● Exercise brief
Pull out every line below containing the word "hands".
## start
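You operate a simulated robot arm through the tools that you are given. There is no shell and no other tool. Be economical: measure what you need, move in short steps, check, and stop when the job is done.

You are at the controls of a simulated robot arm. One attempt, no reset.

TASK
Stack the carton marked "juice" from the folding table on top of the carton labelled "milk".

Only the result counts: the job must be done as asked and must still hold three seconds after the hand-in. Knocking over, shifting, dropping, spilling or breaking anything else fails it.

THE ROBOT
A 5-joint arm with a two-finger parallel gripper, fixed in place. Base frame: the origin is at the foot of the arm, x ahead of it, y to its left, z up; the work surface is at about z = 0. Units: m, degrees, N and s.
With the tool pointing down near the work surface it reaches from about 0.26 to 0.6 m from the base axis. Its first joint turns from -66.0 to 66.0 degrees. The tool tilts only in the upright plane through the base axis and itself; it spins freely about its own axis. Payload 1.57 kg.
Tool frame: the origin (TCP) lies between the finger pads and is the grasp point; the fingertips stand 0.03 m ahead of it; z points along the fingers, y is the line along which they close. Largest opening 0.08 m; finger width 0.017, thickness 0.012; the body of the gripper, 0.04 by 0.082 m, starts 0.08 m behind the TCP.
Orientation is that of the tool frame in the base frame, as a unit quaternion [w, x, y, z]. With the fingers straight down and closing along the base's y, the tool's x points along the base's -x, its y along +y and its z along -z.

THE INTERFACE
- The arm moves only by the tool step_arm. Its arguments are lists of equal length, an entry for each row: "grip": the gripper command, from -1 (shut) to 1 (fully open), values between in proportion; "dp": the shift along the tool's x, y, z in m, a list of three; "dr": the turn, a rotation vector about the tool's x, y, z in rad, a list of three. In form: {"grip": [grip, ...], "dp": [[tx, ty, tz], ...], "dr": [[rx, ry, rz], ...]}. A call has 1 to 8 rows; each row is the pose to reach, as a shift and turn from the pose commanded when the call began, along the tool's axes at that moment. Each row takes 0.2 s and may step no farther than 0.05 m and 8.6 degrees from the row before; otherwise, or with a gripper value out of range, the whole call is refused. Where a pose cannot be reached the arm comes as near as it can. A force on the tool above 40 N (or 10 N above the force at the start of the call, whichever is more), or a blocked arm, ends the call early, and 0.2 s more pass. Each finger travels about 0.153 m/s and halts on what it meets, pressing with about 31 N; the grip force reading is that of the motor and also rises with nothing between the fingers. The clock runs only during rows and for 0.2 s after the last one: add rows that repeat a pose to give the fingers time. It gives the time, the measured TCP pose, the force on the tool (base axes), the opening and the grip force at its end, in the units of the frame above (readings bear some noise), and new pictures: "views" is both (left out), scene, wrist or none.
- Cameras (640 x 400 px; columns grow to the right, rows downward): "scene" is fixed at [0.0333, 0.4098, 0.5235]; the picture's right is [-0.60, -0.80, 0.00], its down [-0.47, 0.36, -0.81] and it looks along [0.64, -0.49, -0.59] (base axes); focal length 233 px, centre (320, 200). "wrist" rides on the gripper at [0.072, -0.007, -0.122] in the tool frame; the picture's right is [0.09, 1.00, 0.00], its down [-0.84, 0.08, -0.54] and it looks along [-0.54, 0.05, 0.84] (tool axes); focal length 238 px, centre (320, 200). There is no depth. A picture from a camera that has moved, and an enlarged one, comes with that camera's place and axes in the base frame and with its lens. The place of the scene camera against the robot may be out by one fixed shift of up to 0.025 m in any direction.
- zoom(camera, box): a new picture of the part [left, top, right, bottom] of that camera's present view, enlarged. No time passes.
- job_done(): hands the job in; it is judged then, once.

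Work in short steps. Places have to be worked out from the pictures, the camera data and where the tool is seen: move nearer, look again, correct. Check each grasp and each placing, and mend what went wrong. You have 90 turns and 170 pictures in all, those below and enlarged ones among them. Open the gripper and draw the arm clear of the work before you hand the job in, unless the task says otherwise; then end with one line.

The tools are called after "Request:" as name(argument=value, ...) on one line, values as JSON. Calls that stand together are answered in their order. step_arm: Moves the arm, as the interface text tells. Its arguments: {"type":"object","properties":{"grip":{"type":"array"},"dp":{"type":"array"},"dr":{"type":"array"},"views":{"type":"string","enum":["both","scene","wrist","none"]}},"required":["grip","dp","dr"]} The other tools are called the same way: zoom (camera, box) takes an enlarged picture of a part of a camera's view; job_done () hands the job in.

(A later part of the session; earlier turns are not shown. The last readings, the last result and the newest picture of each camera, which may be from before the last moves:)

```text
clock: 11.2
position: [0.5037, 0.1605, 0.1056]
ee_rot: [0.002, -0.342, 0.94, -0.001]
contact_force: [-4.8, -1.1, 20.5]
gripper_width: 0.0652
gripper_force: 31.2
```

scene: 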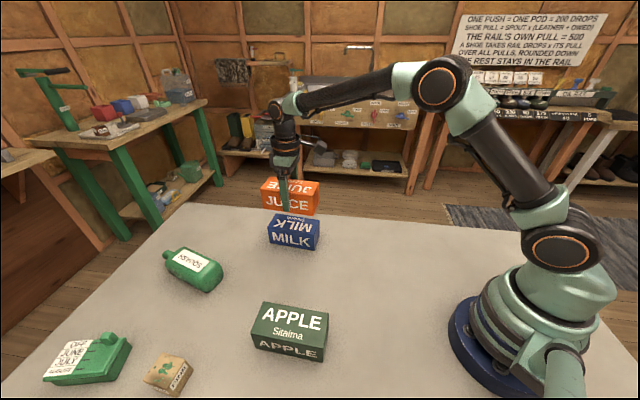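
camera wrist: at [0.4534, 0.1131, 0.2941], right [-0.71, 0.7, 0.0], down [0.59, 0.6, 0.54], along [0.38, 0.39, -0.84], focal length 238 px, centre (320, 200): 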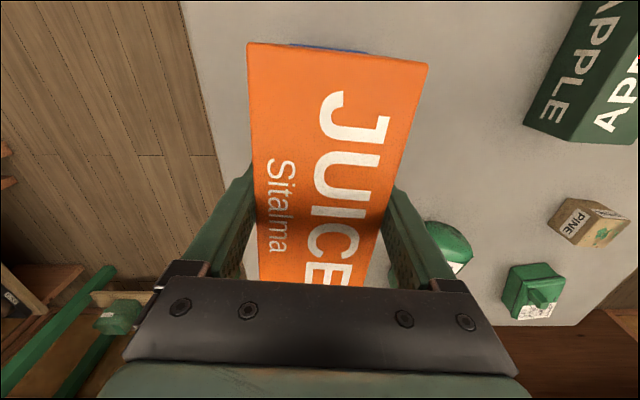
## end
● Written reply
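- job_done(): hands the job in; it is judged then, once.
The tools are called after "Request:" as name(argument=value, ...) on one line, values as JSON. Calls that stand together are answered in their order. step_arm: Moves the arm, as the interface text tells. Its arguments: {"type":"object","properties":{"grip":{"type":"array"},"dp":{"type":"array"},"dr":{"type":"array"},"views":{"type":"string","enum":["both","scene","wrist","none"]}},"required":["grip","dp","dr"]} The other tools are called the same way: zoom (camera, box) takes an enlarged picture of a part of a camera's view; job_done () hands the job in.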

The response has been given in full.